- **PAGE EXCERPT**:
--- begin ---

Posted by: David Welch on February 15, 2006

Just when everyone thought high gasoline prices would kill off the big-sport utility vehicle business, General Motors Corp’s new gas hogs are showing signs of real life in the market. Sales of the all-new 2007 Chevrolet Tahoe were up 53% in January—the truck’s first month on the market—and J.D. Power says buyers are paying a lot more for the newly-designed vehicles. In January, the 2007 model Tahoe had an average after-rebate sale price of $42,400—a $7,000 spike over the old model.

There are some other good signs, too. Dealers say the Cadillac Escalade is a pretty hot item. Dallas Cadillac dealer Carl Sewell says he has enough orders to burn through more than two months of stock. And last month, some Internet profiteers were trying to sell Tahoes on eBay for more than the sticker price.

One tailwind for GM: gasoline prices. Even though today’s average price of $2.27 a gallon is 38 cents above pump prices from a year ago, they’re way off the September 2005 peak of $3.07 a gallon, says AAA. That not only makes big suvs seem a little less foolish, but the recent drop in prices for gasoline and natural gas help out the household budgets of middle class consumers. That always helps domestic carmakers, whose buyers are less affluent—and by extension more exposed to inflation—than import buyers.

This doesn’t mean GM is saved. Not by a mile. They still need to find a way to make real money on smaller vehicles. And plenty of suv owners were already burned by last year’s painful price peak at the pump. Many may not go back to gas guzzlers. But for a company that has had nothing but bad news for more than a year, falling gas prices and a good start to their big suvs spell relief.

--- end ---

- **DIRECTION**: Give the continuation of the page excerpt.

- **DATA LINES**:
--- begin ---

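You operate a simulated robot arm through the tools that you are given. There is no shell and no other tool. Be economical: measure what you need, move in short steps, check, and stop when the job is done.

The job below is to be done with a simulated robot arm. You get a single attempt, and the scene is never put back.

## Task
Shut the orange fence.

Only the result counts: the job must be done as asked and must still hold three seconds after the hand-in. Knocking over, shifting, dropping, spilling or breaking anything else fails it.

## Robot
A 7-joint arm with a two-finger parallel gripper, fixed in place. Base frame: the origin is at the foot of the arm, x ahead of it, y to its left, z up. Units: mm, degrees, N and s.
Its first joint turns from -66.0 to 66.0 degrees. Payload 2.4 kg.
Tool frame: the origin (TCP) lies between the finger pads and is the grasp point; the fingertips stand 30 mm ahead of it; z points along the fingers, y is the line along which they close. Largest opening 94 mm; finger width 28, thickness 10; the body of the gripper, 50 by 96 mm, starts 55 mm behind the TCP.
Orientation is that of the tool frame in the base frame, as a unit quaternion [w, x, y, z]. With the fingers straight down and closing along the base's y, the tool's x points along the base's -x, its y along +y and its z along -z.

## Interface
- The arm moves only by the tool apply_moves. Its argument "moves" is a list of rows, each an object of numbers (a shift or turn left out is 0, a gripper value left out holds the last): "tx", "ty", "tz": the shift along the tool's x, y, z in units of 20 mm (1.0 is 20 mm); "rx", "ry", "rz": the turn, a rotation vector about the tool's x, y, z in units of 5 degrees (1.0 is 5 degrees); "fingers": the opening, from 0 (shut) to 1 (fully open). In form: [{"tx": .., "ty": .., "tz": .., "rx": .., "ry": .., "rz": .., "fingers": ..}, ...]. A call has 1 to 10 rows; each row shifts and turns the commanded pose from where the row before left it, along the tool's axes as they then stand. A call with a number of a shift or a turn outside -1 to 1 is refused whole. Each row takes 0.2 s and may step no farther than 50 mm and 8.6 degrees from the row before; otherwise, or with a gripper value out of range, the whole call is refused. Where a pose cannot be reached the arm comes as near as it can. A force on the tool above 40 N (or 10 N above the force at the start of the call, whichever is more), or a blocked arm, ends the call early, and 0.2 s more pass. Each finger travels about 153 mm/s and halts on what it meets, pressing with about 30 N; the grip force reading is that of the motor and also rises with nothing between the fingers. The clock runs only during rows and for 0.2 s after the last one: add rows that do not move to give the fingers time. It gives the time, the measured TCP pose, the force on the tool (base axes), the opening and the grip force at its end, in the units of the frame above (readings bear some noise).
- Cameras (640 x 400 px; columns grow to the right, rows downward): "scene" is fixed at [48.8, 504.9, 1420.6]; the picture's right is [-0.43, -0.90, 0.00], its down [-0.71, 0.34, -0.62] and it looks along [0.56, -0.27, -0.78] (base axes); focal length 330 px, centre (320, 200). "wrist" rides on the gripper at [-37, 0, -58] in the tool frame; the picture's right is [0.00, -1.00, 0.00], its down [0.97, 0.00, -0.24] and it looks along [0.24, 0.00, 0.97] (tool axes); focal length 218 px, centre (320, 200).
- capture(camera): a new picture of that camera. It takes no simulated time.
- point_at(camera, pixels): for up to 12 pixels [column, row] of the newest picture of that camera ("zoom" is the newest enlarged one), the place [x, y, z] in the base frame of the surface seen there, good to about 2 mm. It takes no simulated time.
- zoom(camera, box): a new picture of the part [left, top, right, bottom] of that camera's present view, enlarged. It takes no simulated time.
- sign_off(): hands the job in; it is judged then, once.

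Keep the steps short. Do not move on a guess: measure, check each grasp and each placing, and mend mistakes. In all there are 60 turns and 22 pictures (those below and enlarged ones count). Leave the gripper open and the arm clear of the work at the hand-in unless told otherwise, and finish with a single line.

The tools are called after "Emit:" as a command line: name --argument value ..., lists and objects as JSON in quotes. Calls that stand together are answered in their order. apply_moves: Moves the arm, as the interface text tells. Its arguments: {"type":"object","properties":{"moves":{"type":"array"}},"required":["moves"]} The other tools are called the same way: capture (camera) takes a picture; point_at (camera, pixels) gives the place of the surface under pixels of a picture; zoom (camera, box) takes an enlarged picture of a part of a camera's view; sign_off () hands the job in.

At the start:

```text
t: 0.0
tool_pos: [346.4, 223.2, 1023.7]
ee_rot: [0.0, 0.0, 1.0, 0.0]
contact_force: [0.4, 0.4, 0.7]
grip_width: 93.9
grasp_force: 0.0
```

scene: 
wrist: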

--- end ---

- **RESULT**:
Reader Comments


February 15, 2006 3:10 PM

Blind optimism. Here's a quote from GM:

"Dealers sold 3,000 new 2007 model Tahoes in January, says Paul Ballew, GM's executive director of global market and industry analysis. That's twice as many as GM had hoped for, he says."

So 3000 is a 53% increase?

"Bowsher says consumers will pay close to sticker price."

Since when was "close to sticker price" good for a new release? I seem to remember the Chrysler 300, Ford Mustang, and 2000 Chevrolet Tahoes commanding AT OR ABOVE sticker prices for months on end.

"GM shipped Tahoes to dealers in mid-January. It started building and shipping Yukons in the second half of January, so sales were minimal at about 200 Yukons for January, Ballew says. GM has shipped only 400 new Escalades, he adds."

So the Caddy dealer can sell 800 Escalades? Wow that's so many it may same GM alone!

GM is off to a subpar if not outright troubling start. Back in 2000 people were lined up to buy a Tahoe but now dealer lots have plenty of them. There will always be the few people that will pay whatever it takes to have the new toy and once their demand is filled, who's next? GM hasn't yet shown that the Tahoe has a "next" plan. Until we see 6+ months of sales data, I would hesitate to call the Tahoe a success.

Bob Fay

February 28, 2006 7:49 PM

We have a 2001 Accord and a 2004 Odyssey thank you. God bless our local Honda and Dodge dealers for their honesty.

douglas mcintyre

March 6, 2006 8:47 PM

The fact that they could raise prices on this model is essential to the story. Cutting costs is only part of the formula to get GM turned around. At some point soon, they are going to have to be able to get a reasonable price for the cars.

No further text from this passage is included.